REQUEST
Your job is to retype all of the data word for word, leaving every image out.

INFORMATION SUPPLIED
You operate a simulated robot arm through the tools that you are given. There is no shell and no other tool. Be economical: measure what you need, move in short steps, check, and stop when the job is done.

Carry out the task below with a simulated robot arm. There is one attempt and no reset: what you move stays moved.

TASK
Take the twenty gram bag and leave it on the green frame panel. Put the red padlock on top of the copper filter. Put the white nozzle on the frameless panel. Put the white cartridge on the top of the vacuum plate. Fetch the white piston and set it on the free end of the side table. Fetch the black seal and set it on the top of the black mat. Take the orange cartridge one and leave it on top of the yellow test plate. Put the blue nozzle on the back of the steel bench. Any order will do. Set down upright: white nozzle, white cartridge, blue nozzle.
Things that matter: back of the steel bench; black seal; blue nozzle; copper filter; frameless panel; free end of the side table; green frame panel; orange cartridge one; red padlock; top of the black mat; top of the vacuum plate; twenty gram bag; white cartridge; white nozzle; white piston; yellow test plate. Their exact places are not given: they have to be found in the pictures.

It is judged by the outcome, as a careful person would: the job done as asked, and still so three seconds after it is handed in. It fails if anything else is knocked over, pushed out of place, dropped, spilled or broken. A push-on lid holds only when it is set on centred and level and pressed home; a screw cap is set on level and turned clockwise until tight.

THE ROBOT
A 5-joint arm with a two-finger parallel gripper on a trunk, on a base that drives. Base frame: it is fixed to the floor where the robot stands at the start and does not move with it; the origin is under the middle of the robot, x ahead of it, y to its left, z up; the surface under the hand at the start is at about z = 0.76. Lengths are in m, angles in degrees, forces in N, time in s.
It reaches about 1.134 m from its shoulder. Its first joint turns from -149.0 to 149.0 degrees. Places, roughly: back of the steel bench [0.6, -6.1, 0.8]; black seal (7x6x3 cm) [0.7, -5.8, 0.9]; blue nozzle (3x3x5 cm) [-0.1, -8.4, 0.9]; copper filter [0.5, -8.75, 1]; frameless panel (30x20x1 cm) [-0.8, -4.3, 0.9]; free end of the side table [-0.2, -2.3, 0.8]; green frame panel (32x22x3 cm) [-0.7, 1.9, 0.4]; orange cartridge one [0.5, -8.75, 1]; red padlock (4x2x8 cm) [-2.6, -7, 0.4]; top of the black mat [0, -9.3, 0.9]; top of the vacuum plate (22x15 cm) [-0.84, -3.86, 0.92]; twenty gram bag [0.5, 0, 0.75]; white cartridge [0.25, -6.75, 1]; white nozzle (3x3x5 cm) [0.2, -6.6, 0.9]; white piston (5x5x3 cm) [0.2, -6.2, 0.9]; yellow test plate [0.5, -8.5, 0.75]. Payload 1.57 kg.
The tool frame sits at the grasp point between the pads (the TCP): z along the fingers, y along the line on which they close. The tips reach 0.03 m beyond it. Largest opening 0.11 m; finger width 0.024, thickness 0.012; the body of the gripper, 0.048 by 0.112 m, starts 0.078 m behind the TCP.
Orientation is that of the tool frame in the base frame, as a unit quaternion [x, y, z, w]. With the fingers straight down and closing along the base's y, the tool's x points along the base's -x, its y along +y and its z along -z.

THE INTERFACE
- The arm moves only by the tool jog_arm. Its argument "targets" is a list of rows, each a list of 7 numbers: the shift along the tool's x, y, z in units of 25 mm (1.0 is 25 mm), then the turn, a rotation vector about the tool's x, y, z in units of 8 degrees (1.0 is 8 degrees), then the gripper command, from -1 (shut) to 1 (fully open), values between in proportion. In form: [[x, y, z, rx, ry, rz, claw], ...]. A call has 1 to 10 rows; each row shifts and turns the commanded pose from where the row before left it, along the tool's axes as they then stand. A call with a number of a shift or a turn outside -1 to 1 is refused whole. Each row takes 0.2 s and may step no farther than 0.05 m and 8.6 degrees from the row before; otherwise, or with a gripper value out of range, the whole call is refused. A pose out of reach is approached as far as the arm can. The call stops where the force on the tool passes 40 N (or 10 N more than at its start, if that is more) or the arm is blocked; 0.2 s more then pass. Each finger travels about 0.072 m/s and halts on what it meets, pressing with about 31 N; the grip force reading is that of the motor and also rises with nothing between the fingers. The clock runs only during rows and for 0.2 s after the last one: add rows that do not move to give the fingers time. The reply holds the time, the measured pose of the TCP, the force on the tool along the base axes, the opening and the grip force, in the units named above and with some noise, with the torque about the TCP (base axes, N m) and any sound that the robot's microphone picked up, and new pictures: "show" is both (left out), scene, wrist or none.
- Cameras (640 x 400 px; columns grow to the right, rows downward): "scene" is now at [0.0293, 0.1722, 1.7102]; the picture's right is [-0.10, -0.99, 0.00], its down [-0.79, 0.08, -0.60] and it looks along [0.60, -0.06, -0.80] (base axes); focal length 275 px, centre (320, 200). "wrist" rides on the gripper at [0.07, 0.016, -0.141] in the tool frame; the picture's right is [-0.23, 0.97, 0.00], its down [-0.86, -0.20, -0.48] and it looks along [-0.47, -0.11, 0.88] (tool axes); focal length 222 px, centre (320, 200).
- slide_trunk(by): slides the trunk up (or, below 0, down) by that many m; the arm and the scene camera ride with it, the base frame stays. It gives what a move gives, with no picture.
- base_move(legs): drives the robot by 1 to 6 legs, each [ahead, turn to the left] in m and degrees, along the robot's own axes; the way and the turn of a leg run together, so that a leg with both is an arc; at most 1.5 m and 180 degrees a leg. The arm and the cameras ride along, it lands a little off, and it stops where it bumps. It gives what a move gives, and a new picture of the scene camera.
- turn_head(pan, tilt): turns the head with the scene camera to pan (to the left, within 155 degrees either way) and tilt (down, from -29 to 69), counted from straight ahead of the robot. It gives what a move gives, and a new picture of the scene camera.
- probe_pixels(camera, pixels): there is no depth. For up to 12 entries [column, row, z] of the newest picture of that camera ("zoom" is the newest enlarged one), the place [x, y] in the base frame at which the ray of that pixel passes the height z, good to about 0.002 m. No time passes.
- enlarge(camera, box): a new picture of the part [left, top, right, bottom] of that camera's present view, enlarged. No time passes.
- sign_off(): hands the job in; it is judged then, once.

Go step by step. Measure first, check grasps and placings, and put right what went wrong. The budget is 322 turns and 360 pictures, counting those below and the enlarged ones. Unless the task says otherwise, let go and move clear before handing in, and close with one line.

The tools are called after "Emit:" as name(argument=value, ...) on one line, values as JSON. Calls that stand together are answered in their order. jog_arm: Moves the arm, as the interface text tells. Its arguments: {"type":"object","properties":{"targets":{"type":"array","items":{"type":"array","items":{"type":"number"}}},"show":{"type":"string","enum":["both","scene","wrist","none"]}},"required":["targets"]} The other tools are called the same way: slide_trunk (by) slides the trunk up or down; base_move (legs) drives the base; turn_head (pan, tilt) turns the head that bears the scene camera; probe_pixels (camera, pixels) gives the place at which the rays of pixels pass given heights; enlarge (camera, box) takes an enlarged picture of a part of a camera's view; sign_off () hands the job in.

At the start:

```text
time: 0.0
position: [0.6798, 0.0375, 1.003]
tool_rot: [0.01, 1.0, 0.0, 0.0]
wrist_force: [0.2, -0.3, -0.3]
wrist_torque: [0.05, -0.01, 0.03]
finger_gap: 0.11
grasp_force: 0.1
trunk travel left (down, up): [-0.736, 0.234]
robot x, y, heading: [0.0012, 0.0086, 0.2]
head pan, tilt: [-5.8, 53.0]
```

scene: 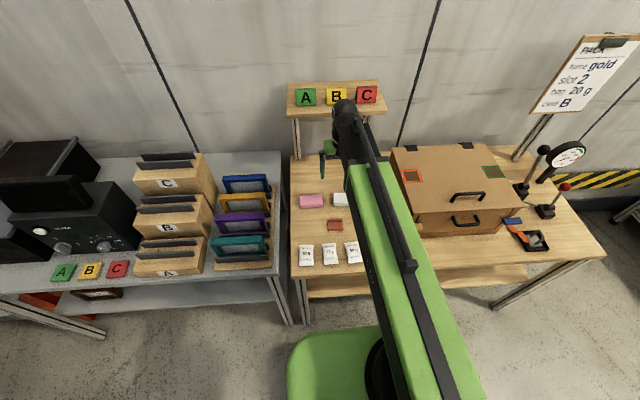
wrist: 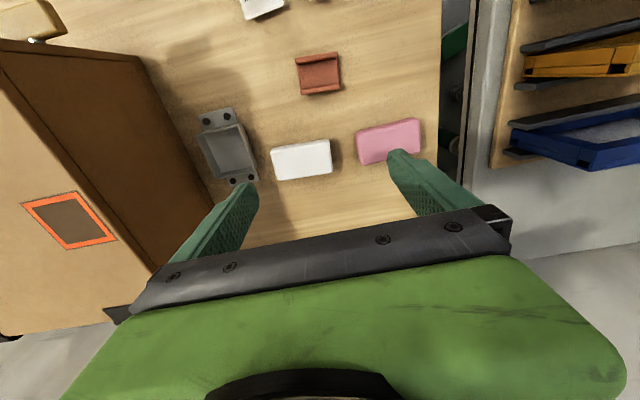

REPLY
You operate a simulated robot arm through the tools that you are given. There is no shell and no other tool. Be economical: measure what you need, move in short steps, check, and stop when the job is done.

Carry out the task below with a simulated robot arm. There is one attempt and no reset: what you move stays moved.

TASK
Take the twenty gram bag and leave it on the green frame panel. Put the red padlock on top of the copper filter. Put the white nozzle on the frameless panel. Put the white cartridge on the top of the vacuum plate. Fetch the white piston and set it on the free end of the side table. Fetch the black seal and set it on the top of the black mat. Take the orange cartridge one and leave it on top of the yellow test plate. Put the blue nozzle on the back of the steel bench. Any order will do. Set down upright: white nozzle, white cartridge, blue nozzle.
Things that matter: back of the steel bench; black seal; blue nozzle; copper filter; frameless panel; free end of the side table; green frame panel; orange cartridge one; red padlock; top of the black mat; top of the vacuum plate; twenty gram bag; white cartridge; white nozzle; white piston; yellow test plate. Their exact places are not given: they have to be found in the pictures.

It is judged by the outcome, as a careful person would: the job done as asked, and still so three seconds after it is handed in. It fails if anything else is knocked over, pushed out of place, dropped, spilled or broken. A push-on lid holds only when it is set on centred and level and pressed home; a screw cap is set on level and turned clockwise until tight.

THE ROBOT
A 5-joint arm with a two-finger parallel gripper on a trunk, on a base that drives. Base frame: it is fixed to the floor where the robot stands at the start and does not move with it; the origin is under the middle of the robot, x ahead of it, y to its left, z up; the surface under the hand at the start is at about z = 0.76. Lengths are in m, angles in degrees, forces in N, time in s.
It reaches about 1.134 m from its shoulder. Its first joint turns from -149.0 to 149.0 degrees. Places, roughly: back of the steel bench [0.6, -6.1, 0.8]; black seal (7x6x3 cm) [0.7, -5.8, 0.9]; blue nozzle (3x3x5 cm) [-0.1, -8.4, 0.9]; copper filter [0.5, -8.75, 1]; frameless panel (30x20x1 cm) [-0.8, -4.3, 0.9]; free end of the side table [-0.2, -2.3, 0.8]; green frame panel (32x22x3 cm) [-0.7, 1.9, 0.4]; orange cartridge one [0.5, -8.75, 1]; red padlock (4x2x8 cm) [-2.6, -7, 0.4]; top of the black mat [0, -9.3, 0.9]; top of the vacuum plate (22x15 cm) [-0.84, -3.86, 0.92]; twenty gram bag [0.5, 0, 0.75]; white cartridge [0.25, -6.75, 1]; white nozzle (3x3x5 cm) [0.2, -6.6, 0.9]; white piston (5x5x3 cm) [0.2, -6.2, 0.9]; yellow test plate [0.5, -8.5, 0.75]. Payload 1.57 kg.
The tool frame sits at the grasp point between the pads (the TCP): z along the fingers, y along the line on which they close. The tips reach 0.03 m beyond it. Largest opening 0.11 m; finger width 0.024, thickness 0.012; the body of the gripper, 0.048 by 0.112 m, starts 0.078 m behind the TCP.
Orientation is that of the tool frame in the base frame, as a unit quaternion [x, y, z, w]. With the fingers straight down and closing along the base's y, the tool's x points along the base's -x, its y along +y and its z along -z.

THE INTERFACE
- The arm moves only by the tool jog_arm. Its argument "targets" is a list of rows, each a list of 7 numbers: the shift along the tool's x, y, z in units of 25 mm (1.0 is 25 mm), then the turn, a rotation vector about the tool's x, y, z in units of 8 degrees (1.0 is 8 degrees), then the gripper command, from -1 (shut) to 1 (fully open), values between in proportion. In form: [[x, y, z, rx, ry, rz, claw], ...]. A call has 1 to 10 rows; each row shifts and turns the commanded pose from where the row before left it, along the tool's axes as they then stand. A call with a number of a shift or a turn outside -1 to 1 is refused whole. Each row takes 0.2 s and may step no farther than 0.05 m and 8.6 degrees from the row before; otherwise, or with a gripper value out of range, the whole call is refused. A pose out of reach is approached as far as the arm can. The call stops where the force on the tool passes 40 N (or 10 N more than at its start, if that is more) or the arm is blocked; 0.2 s more then pass. Each finger travels about 0.072 m/s and halts on what it meets, pressing with about 31 N; the grip force reading is that of the motor and also rises with nothing between the fingers. The clock runs only during rows and for 0.2 s after the last one: add rows that do not move to give the fingers time. The reply holds the time, the measured pose of the TCP, the force on the tool along the base axes, the opening and the grip force, in the units named above and with some noise, with the torque about the TCP (base axes, N m) and any sound that the robot's microphone picked up, and new pictures: "show" is both (left out), scene, wrist or none.
- Cameras (640 x 400 px; columns grow to the right, rows downward): "scene" is now at [0.0293, 0.1722, 1.7102]; the picture's right is [-0.10, -0.99, 0.00], its down [-0.79, 0.08, -0.60] and it looks along [0.60, -0.06, -0.80] (base axes); focal length 275 px, centre (320, 200). "wrist" rides on the gripper at [0.07, 0.016, -0.141] in the tool frame; the picture's right is [-0.23, 0.97, 0.00], its down [-0.86, -0.20, -0.48] and it looks along [-0.47, -0.11, 0.88] (tool axes); focal length 222 px, centre (320, 200).
- slide_trunk(by): slides the trunk up (or, below 0, down) by that many m; the arm and the scene camera ride with it, the base frame stays. It gives what a move gives, with no picture.
- base_move(legs): drives the robot by 1 to 6 legs, each [ahead, turn to the left] in m and degrees, along the robot's own axes; the way and the turn of a leg run together, so that a leg with both is an arc; at most 1.5 m and 180 degrees a leg. The arm and the cameras ride along, it lands a little off, and it stops where it bumps. It gives what a move gives, and a new picture of the scene camera.
- turn_head(pan, tilt): turns the head with the scene camera to pan (to the left, within 155 degrees either way) and tilt (down, from -29 to 69), counted from straight ahead of the robot. It gives what a move gives, and a new picture of the scene camera.
- probe_pixels(camera, pixels): there is no depth. For up to 12 entries [column, row, z] of the newest picture of that camera ("zoom" is the newest enlarged one), the place [x, y] in the base frame at which the ray of that pixel passes the height z, good to about 0.002 m. No time passes.
- enlarge(camera, box): a new picture of the part [left, top, right, bottom] of that camera's present view, enlarged. No time passes.
- sign_off(): hands the job in; it is judged then, once.

Go step by step. Measure first, check grasps and placings, and put right what went wrong. The budget is 322 turns and 360 pictures, counting those below and the enlarged ones. Unless the task says otherwise, let go and move clear before handing in, and close with one line.

The tools are called after "Emit:" as name(argument=value, ...) on one line, values as JSON. Calls that stand together are answered in their order. jog_arm: Moves the arm, as the interface text tells. Its arguments: {"type":"object","properties":{"targets":{"type":"array","items":{"type":"array","items":{"type":"number"}}},"show":{"type":"string","enum":["both","scene","wrist","none"]}},"required":["targets"]} The other tools are called the same way: slide_trunk (by) slides the trunk up or down; base_move (legs) drives the base; turn_head (pan, tilt) turns the head that bears the scene camera; probe_pixels (camera, pixels) gives the place at which the rays of pixels pass given heights; enlarge (camera, box) takes an enlarged picture of a part of a camera's view; sign_off () hands the job in.

At the start:

```text
time: 0.0
position: [0.6798, 0.0375, 1.003]
tool_rot: [0.01, 1.0, 0.0, 0.0]
wrist_force: [0.2, -0.3, -0.3]
wrist_torque: [0.05, -0.01, 0.03]
finger_gap: 0.11
grasp_force: 0.1
trunk travel left (down, up): [-0.736, 0.234]
robot x, y, heading: [0.0012, 0.0086, 0.2]
head pan, tilt: [-5.8, 53.0]
```

scene: 
wrist: 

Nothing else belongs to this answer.